現在、金融機関は日銀に246兆円も預けており、それには年利0.1%が払われているのです。これは以前にも指摘しましたが、日銀からの補助金であり、これを廃止し残高にマイナス金利を適用するのなら分かりますが、そうではなく新たに金融機関が国債を日銀に売却しそのまま日銀に預けた場合にはマイナス金利とするとなっており、ならば誰が損をするような国債売却をするでしょうか?
今後、日銀が国債買入を発表しましても金融機関は無視をする可能性すら出てきます。
即ち、札割れです。
この札割れが起これば、金融調節が不調に陥ったと市場は判断することになり、政府 ・日銀の政策的な(意図的な)円安ではなく、本格的な日本売りが始まる可能性が出てくるのです。
今やマネタリーベースは346兆円となり、日銀当座預金は246兆円となっており、この246兆円の内の238兆円に0.1%が払われています。
日銀は年間80兆円の国債を買い入れており、このままいけば16年末には日銀の国債保有比率は37%、17年末には45%にも達すると想定されていますが、誰も国債を売らなければ日銀は金融緩和ができなくなるのです。
昨年一年間で日銀は90兆円の政府借金(国債等)を買い入れ、民間は反対に56兆円減らしており、次第に民間が売るべ国債がなくなりつつある中、今回のマイナス金利で益々売らなくなればどうなるでしょうか?
金融緩和が出来ない事態に陥ることになり、ならばとして日銀は金融機関に報復処置として現在払っている0.1%を廃止することもあり得ます。
年間2400億円近い補助金が金融機関に日銀から払われていますが、これが廃止されれば、金融機関はかなりの打撃を受けることになります。
護送船団方式で国債を日銀に売ることになるのか、それとも売れないものは売れないとして、日銀・政府に楯突くのか?
いずれにしましても市場と喧嘩することになる訳であり、その喧嘩を利用してヘッジファンドが動けば市場は大混乱します。
ヘッジファンドが徹底的な円売りを仕掛けてきた場合、1週間もすれば外貨準備高は消滅してしまい、あとは円はフリーフォール状態になります。
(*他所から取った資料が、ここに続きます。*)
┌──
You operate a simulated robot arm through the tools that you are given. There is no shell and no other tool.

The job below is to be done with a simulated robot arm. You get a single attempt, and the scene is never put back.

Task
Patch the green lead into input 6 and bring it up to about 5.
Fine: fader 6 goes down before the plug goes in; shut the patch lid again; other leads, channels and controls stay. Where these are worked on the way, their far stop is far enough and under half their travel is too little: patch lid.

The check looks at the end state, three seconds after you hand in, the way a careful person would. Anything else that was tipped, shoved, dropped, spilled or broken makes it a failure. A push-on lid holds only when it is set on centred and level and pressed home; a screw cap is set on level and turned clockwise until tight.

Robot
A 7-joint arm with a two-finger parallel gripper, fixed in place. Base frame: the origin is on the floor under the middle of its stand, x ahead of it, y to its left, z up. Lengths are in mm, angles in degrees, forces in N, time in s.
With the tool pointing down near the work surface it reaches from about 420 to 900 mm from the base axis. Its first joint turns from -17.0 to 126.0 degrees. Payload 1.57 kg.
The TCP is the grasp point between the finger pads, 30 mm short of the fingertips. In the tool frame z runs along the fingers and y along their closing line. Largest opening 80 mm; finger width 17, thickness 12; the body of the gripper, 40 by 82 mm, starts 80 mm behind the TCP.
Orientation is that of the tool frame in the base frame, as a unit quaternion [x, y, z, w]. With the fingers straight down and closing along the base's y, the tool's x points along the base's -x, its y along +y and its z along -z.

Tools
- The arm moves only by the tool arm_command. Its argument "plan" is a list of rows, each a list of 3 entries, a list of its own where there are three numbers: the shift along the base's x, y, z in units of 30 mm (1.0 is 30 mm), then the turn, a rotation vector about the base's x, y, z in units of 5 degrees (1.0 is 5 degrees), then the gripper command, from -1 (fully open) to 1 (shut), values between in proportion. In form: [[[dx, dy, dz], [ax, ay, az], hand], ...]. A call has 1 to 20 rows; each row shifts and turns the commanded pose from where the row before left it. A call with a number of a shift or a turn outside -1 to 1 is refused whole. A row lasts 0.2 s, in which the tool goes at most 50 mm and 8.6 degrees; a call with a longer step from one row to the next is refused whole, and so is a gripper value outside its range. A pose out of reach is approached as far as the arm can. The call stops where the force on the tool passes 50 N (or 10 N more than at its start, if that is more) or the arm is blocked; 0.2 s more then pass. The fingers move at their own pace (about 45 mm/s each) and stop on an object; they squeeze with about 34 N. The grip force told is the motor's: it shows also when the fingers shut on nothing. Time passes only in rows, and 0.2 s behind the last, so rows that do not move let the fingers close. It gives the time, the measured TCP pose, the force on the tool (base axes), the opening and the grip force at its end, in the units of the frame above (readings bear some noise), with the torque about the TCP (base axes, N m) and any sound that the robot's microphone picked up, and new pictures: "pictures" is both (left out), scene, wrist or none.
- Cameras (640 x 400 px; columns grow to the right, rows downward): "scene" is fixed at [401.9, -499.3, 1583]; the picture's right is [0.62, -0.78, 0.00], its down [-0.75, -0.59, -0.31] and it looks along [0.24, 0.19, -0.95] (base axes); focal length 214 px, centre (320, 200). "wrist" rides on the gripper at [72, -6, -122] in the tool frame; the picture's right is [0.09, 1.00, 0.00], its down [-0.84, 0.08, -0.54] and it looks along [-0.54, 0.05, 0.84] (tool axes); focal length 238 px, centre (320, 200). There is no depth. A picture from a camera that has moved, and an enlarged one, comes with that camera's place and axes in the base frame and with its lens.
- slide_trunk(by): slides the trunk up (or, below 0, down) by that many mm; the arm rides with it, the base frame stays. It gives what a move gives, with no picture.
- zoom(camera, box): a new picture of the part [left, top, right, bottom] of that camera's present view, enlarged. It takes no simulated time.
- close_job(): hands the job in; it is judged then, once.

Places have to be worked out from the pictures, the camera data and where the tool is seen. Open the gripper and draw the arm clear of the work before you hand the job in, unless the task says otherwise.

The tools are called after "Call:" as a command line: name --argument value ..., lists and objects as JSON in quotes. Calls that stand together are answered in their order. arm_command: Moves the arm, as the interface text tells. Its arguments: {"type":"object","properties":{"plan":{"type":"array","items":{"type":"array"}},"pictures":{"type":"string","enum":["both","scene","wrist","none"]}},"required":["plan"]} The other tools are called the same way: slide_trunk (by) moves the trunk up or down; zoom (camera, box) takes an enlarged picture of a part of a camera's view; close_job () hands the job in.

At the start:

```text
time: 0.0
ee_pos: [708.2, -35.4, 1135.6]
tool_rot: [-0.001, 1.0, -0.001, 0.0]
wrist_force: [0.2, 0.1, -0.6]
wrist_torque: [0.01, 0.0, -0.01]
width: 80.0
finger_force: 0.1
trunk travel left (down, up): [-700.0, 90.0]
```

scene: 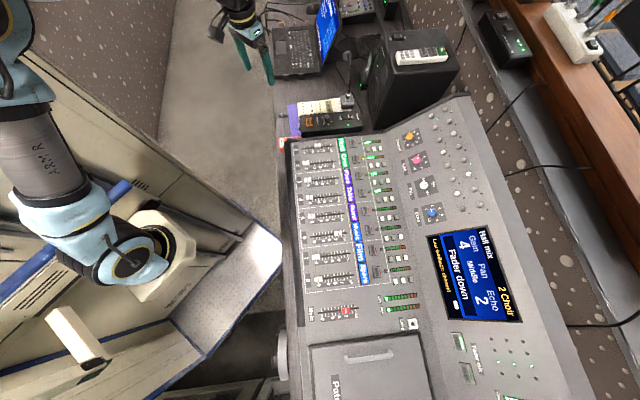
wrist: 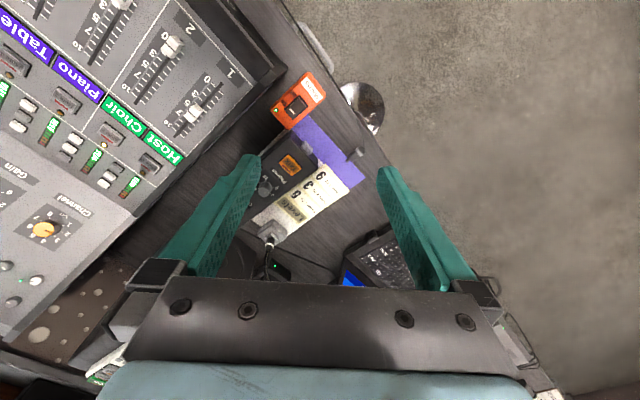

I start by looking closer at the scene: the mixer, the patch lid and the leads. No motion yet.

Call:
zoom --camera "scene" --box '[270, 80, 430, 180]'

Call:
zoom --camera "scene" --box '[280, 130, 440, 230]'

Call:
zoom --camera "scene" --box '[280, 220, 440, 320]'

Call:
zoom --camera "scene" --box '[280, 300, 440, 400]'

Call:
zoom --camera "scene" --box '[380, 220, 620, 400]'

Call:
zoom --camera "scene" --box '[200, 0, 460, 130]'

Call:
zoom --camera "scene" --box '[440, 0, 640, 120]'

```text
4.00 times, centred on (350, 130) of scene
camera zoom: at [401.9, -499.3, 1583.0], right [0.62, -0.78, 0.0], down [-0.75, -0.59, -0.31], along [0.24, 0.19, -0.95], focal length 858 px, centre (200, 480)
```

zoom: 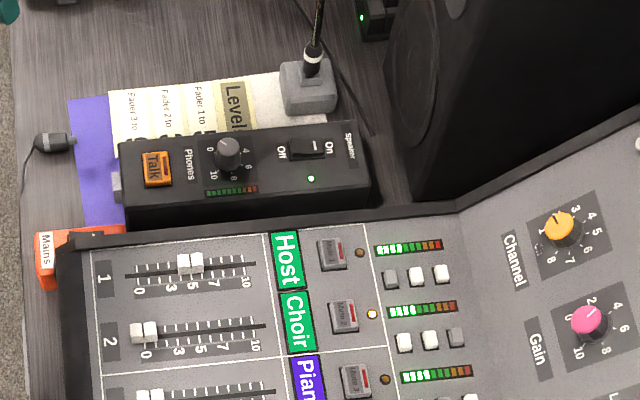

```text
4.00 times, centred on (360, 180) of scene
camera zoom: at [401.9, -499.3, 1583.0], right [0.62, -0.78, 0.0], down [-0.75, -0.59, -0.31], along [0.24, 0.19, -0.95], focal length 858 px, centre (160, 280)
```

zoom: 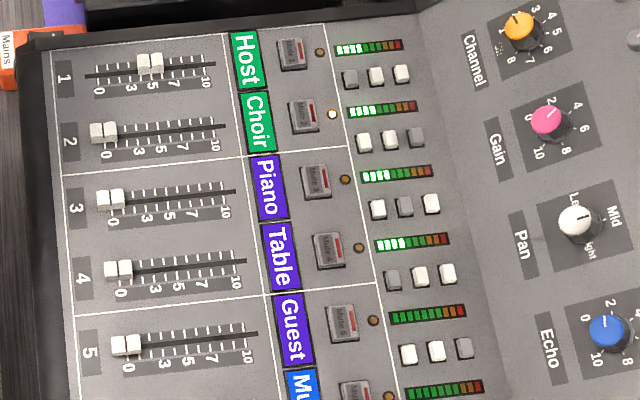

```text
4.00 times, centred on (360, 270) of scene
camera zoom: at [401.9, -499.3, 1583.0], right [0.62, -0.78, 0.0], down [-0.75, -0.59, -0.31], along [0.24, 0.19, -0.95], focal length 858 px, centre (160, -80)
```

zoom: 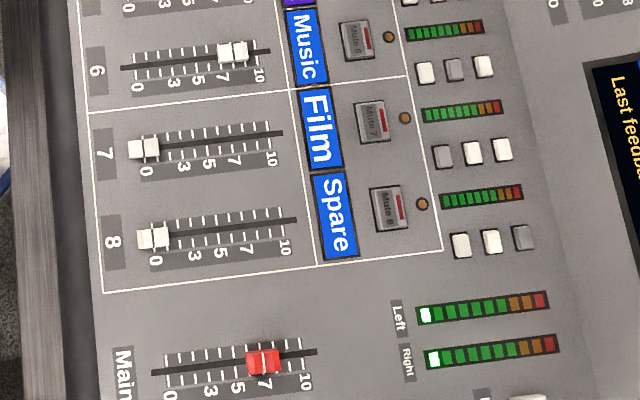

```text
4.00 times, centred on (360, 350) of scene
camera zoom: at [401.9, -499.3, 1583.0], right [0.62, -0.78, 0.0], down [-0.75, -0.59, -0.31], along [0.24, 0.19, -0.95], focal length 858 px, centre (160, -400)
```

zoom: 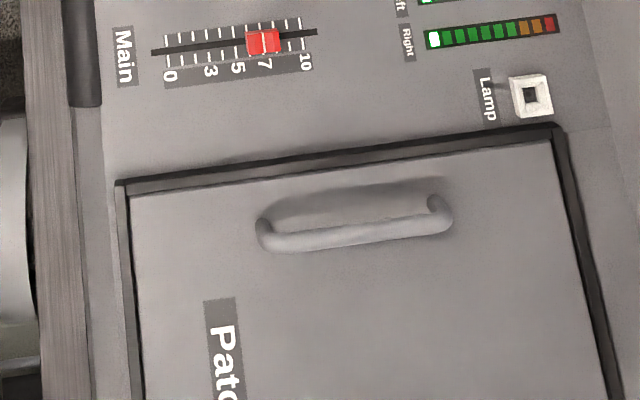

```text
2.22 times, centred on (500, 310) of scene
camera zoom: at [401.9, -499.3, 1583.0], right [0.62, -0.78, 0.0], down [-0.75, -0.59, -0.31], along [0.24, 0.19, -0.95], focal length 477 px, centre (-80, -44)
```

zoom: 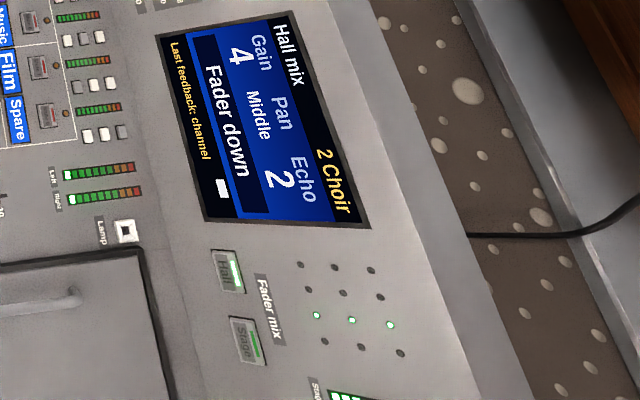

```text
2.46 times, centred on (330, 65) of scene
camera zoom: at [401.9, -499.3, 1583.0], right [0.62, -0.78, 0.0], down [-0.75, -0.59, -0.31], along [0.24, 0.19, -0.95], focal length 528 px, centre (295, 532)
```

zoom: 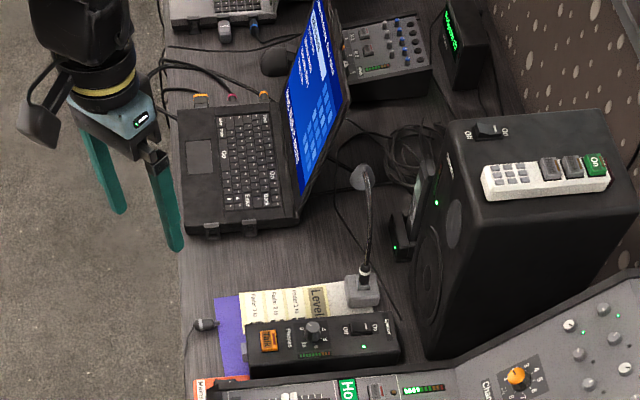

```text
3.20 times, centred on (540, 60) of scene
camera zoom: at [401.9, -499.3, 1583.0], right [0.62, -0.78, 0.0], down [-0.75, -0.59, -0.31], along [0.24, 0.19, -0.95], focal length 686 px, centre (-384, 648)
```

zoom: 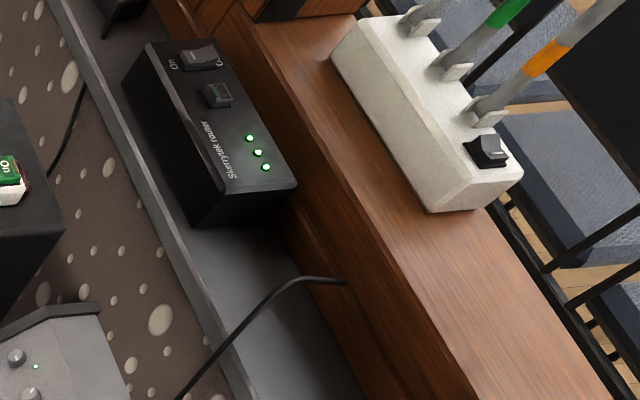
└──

日銀・政府が市場に負ける事態は直ぐそこに来ているかも知れません。
日銀がマイナス金利に踏み切った、いや踏み切らされたと言ってよいと考えられますが、よりマクロの視点で見れば、金融政策や経済の動向と高下は、金貸しの意図によって、そのように演出されているに過ぎません。世界がロシアを中心とする新勢力へと次第にシフトしている中、今も変わらずアメリカ追従を続けているのが日本なのですが、このままでは文字通り喰いものにされてしまう可能性も否定できません。
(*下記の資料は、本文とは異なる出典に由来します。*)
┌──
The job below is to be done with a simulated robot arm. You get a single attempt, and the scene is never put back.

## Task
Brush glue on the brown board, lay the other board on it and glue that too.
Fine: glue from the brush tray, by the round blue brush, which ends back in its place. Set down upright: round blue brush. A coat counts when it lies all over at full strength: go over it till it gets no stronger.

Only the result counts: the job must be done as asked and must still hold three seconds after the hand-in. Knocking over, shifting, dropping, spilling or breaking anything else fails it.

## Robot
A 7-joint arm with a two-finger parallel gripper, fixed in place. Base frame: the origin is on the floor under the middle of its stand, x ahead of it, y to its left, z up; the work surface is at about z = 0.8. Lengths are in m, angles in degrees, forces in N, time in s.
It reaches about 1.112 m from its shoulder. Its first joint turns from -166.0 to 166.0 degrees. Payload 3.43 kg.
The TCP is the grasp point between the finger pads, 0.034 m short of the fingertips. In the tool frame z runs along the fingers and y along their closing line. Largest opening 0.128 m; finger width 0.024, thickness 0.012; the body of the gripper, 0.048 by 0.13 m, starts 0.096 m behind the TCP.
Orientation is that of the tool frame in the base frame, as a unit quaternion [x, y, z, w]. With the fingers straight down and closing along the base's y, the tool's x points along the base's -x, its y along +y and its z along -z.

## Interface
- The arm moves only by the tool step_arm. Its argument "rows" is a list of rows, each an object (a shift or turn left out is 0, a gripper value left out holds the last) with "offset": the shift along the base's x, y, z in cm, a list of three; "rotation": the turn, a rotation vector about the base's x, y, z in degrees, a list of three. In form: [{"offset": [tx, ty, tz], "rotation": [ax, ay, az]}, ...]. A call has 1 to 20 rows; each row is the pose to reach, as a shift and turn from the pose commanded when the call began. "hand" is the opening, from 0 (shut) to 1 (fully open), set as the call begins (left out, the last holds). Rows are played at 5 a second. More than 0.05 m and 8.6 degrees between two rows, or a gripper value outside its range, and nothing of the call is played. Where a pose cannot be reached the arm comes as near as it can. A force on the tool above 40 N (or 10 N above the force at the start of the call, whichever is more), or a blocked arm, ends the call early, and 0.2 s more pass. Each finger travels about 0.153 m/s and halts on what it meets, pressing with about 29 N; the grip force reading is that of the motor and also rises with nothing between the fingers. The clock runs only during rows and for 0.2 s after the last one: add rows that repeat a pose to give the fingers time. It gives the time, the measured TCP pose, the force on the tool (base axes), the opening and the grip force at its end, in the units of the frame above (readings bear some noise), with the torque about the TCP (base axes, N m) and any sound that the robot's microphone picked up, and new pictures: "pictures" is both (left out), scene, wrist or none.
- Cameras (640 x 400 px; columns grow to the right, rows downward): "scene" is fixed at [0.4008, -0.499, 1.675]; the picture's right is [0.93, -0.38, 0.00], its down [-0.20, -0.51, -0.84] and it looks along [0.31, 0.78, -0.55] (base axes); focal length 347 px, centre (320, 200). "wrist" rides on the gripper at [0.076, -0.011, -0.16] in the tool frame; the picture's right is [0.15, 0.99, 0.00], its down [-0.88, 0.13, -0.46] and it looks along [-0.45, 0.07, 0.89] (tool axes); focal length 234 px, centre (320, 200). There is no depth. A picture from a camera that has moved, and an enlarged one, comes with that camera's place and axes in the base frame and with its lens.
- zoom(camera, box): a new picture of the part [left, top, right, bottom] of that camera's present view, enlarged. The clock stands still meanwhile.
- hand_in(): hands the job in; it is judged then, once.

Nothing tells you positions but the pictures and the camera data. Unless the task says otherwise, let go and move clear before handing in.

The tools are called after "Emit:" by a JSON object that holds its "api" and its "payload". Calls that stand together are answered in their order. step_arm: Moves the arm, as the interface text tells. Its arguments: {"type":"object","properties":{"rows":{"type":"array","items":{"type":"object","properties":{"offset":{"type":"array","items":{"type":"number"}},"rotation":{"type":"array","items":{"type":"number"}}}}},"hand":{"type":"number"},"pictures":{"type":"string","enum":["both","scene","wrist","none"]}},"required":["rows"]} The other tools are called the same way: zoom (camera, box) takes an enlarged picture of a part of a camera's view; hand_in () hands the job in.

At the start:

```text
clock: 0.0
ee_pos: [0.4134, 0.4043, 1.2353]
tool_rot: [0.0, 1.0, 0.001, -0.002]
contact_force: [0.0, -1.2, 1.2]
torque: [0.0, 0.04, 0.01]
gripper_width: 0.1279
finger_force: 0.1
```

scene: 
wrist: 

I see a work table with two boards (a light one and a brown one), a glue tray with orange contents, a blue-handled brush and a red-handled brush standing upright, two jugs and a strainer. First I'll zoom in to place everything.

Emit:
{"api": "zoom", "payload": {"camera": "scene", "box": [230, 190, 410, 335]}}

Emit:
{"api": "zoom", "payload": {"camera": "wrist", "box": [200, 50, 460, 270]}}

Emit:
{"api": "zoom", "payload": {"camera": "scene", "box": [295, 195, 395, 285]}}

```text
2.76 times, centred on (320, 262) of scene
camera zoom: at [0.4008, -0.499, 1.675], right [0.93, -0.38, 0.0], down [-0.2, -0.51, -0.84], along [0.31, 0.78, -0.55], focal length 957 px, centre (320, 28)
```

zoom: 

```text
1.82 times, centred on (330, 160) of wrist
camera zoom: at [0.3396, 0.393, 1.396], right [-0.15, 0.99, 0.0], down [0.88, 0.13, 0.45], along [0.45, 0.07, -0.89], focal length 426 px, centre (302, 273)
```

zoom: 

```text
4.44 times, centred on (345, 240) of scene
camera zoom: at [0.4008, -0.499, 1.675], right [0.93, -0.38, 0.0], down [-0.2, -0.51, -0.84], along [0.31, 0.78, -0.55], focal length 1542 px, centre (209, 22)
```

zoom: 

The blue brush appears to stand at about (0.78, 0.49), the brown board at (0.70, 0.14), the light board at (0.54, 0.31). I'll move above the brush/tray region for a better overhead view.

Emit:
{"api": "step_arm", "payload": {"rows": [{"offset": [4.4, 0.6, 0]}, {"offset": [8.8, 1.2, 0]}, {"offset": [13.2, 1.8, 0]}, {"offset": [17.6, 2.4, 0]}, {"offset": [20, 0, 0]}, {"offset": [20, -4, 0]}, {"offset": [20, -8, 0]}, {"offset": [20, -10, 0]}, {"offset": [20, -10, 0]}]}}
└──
また、これに限らず現在の世界規模の金融不安は、過去同様にバブル崩壊へと直結している訳であり、いずれにせよ、破局という事態を想定しておかなければならないことは間違いありません。ただし、その仕掛け人がこれまでとは違うらしいことが分かってきています。その仕掛け人の真意を引き続き探索していかなければなりません。